→ **PASSAGE PROVIDED**:
= = = = = = =

A fairer, more equal world is possible. Be part of the change!

Join us at the conference on 14 February! For more information about the speakers, workshops and delicious lunch provided by Change kitchen, please head to our Eventbrite page, where you can also book your tickets.

Listen to refugee women this election

Asylum-seeking women in our English classes at Women for Refugee Women have been discussing what the upcoming election means to them. Refugee and migrant women in the UK often do not have the right to vote, and yet are affected by laws and policies decided in Westminster. This election, let’s not forget those women whose voices are too often not heard.

Intersectional Feminism group: Prioritise our safety, dignity and liberty

By Haje Keli, volunteer Intersectional Feminism group facilitator


The main debates of the upcoming general election on 12 December centre around Brexit and the future of the NHS. These are crucial issues that are at the core of what matters to most of those who live in the UK. But while these issues are dominating attention, the struggles of those pushed to the margins of society, such as asylum-seeking women, are being overlooked.

Among the countless media pieces, television segments and tweets on what the UK public wants from its next government there has been little mention of how the policy proposals of the various parties may affect refugee and asylum-seeking women, let alone what changes these women themselves need or want. It is possible to be concerned about healthcare and the consequences of a possible Brexit and also to listen to and stand in solidarity with refugee and asylum-seeking women.

Every Monday during term time, a group of over 20 women gather at the Women for Refugee Women spaces to discuss topics that are relevant to their lives and overall life in the UK. The Intersectional Feminism group enables women to improve their already advanced English language skills, and to engage critically with current events and political and social theories. We have built a trusting environment in which women of a broad range of ages and backgrounds can discuss their experiences and opinions.

During a recent session about the election, the women discussed the issues important to them and that they hope the next government will address. The women insisted that they wanted a more equal British society. They mentioned how poverty, racism and misogyny were becoming increasingly visible to them. The women want to see a more equal world, in which the most vulnerable members of our communities are treated fairly and are able to access opportunities.

More specific to their own experiences, the women wished that people seeking asylum were granted better rights and that the waiting time for a decision on their asylum claim would be reduced. “Many of us have been here for years with no end in sight,” one woman lamented. Most of the women suggested that they should be granted the right to work while waiting for a decision on their claims.  One young woman explained how she felt she had lost years of her life feeling invisible and wasting her skills while waiting for a decision on her asylum claim. All of the women agreed that if they were allowed to work they could contribute to society and be able to start rebuilding their lives.

= = = = = = =

→ **EXERCISES**:
a. Reproduce the wording of the passage provided between "The main debates" and "are being overlooked.", with both ends included.
b. Add the next paragraphs of the passage provided.

= = = = = = =

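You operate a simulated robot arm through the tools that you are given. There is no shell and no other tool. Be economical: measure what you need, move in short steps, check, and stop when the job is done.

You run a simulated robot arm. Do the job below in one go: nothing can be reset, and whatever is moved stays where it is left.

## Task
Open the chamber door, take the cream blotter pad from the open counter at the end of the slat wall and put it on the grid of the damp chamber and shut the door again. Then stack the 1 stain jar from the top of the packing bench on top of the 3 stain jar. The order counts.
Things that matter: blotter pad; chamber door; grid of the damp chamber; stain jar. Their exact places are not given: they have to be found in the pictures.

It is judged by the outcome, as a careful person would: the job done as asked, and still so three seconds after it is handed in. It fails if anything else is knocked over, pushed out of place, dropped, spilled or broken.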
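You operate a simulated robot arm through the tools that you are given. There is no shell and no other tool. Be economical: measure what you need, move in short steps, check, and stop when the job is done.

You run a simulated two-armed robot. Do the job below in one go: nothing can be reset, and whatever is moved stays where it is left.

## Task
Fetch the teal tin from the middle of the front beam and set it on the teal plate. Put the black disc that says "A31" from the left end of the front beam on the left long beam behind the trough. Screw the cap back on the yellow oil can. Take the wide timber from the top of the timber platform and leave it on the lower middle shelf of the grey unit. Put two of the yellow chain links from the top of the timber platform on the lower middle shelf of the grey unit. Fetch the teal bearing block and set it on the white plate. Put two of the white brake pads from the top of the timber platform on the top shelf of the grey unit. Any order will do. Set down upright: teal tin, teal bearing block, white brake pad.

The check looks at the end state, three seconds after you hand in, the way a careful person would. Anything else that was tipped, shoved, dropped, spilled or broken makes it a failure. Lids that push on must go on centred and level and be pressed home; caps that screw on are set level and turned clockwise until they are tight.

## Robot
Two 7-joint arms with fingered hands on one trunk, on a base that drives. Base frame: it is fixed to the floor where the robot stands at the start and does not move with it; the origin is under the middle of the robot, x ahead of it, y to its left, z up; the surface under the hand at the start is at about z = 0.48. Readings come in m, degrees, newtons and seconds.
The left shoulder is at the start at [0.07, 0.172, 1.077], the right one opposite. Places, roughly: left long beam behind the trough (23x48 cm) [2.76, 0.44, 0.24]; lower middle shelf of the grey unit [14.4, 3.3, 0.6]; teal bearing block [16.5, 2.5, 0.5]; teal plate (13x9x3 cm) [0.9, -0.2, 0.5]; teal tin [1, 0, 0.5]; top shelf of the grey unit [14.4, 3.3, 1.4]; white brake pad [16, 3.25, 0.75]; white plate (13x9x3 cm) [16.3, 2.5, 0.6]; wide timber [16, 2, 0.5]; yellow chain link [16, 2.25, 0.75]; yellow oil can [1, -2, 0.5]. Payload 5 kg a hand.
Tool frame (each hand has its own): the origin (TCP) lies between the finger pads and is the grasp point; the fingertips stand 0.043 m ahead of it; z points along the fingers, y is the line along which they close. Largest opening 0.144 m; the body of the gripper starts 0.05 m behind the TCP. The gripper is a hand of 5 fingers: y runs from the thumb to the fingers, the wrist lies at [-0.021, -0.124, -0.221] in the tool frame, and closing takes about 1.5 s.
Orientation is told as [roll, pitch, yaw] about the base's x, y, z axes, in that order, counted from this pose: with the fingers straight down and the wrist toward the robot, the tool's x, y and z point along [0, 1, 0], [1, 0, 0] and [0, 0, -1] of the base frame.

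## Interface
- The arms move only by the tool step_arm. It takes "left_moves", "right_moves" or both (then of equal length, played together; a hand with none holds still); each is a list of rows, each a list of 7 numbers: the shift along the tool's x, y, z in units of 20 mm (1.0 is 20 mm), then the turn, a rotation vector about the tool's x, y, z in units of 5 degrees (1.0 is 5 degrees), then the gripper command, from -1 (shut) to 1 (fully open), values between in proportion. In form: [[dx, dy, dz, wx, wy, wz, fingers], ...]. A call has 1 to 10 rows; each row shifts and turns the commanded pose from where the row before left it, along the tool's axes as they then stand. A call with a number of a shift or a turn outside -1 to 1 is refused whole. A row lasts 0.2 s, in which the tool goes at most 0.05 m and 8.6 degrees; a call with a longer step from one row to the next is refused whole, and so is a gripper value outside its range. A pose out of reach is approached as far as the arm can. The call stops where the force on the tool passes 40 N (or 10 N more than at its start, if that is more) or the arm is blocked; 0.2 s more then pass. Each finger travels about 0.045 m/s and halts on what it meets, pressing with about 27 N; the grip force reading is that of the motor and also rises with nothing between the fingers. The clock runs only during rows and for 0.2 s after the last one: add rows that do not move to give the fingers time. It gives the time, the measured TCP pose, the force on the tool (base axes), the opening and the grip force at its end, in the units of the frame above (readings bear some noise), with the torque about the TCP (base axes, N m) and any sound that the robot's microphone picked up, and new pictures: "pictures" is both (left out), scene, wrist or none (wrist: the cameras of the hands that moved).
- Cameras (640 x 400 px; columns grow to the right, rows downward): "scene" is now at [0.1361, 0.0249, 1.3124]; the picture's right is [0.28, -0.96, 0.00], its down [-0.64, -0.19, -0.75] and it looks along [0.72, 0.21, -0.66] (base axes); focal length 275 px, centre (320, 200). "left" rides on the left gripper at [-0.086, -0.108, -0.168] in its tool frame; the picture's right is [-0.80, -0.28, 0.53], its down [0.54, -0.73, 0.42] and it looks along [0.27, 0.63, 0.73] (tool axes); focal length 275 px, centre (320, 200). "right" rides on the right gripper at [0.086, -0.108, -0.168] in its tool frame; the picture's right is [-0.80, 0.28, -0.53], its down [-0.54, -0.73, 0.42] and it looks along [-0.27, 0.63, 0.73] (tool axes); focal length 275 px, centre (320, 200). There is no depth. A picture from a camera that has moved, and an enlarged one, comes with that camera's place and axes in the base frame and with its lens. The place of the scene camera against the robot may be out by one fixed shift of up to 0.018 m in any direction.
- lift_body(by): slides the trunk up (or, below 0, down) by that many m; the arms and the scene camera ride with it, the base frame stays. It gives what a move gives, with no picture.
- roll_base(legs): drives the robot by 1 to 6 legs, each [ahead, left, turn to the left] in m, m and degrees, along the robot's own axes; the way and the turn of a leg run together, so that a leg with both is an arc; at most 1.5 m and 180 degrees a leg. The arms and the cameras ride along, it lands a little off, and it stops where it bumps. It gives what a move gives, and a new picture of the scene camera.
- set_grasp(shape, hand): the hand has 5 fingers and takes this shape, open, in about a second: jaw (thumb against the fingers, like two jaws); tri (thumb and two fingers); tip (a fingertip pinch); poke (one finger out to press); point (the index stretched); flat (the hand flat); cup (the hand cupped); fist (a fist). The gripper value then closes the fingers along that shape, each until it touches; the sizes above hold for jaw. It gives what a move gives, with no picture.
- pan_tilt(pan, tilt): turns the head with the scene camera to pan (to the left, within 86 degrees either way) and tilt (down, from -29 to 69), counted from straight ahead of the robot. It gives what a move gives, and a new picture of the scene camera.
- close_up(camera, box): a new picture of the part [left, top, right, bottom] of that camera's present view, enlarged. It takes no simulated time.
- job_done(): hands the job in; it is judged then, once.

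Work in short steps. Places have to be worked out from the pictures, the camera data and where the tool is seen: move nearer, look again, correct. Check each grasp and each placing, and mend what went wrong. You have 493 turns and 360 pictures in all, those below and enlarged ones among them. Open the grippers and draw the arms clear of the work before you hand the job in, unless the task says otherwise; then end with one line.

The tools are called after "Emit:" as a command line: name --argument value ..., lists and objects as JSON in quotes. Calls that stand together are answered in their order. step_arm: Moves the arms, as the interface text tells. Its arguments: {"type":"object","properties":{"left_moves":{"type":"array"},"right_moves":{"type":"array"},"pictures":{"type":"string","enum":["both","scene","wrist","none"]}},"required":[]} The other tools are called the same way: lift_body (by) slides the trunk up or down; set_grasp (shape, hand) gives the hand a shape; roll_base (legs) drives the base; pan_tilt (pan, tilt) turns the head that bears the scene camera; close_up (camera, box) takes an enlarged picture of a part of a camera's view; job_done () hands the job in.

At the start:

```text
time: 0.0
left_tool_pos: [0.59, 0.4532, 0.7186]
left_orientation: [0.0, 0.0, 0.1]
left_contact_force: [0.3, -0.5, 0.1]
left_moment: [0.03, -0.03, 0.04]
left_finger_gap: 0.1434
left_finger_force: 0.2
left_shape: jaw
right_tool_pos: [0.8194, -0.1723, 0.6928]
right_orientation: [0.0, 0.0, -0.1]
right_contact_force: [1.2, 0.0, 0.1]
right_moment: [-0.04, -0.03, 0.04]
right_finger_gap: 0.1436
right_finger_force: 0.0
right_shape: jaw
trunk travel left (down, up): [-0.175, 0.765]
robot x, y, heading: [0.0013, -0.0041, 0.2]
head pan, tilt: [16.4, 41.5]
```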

= = = = = = =

→ **RESPONSES TO THE TASKS**:
a.
The main debates of the upcoming general election on 12 December centre around Brexit and the future of the NHS. These are crucial issues that are at the core of what matters to most of those who live in the UK. But while these issues are dominating attention, the struggles of those pushed to the margins of society, such as asylum-seeking women, are being overlooked.

b.
The women also called for a fairer asylum process. They wished to receive increased support and better housing while waiting for a decision on their application. Women in the group also wanted to be able to access more guidance on opportunities to study while seeking asylum. They also hoped the new government would not deport those who have been denied asylum in the UK, because so often women’s asylum claims are wrongly refused. Women need to be given a fair hearing so that better decisions can be made on their initial asylum claim.

Finally, the most crucial point the participants made was their plea to whoever forms the next government to make their lives safer in the UK. One woman interjected that when women are not protected, they become at risk of abuse and exploitation. They fear being abused, coerced and subjected to violence because perpetrators know that there are rarely consequences to hurting women with insecure immigration status. The women all agreed with this point, which sadly confirms with the initial point of this article, that refugee and asylum-seeking women’s rights and wishes are not a current political priority.

The participants of the intersectional feminism group hope that the new government considers and addresses their needs in the larger discussion of what is crucial for the future of the United Kingdom.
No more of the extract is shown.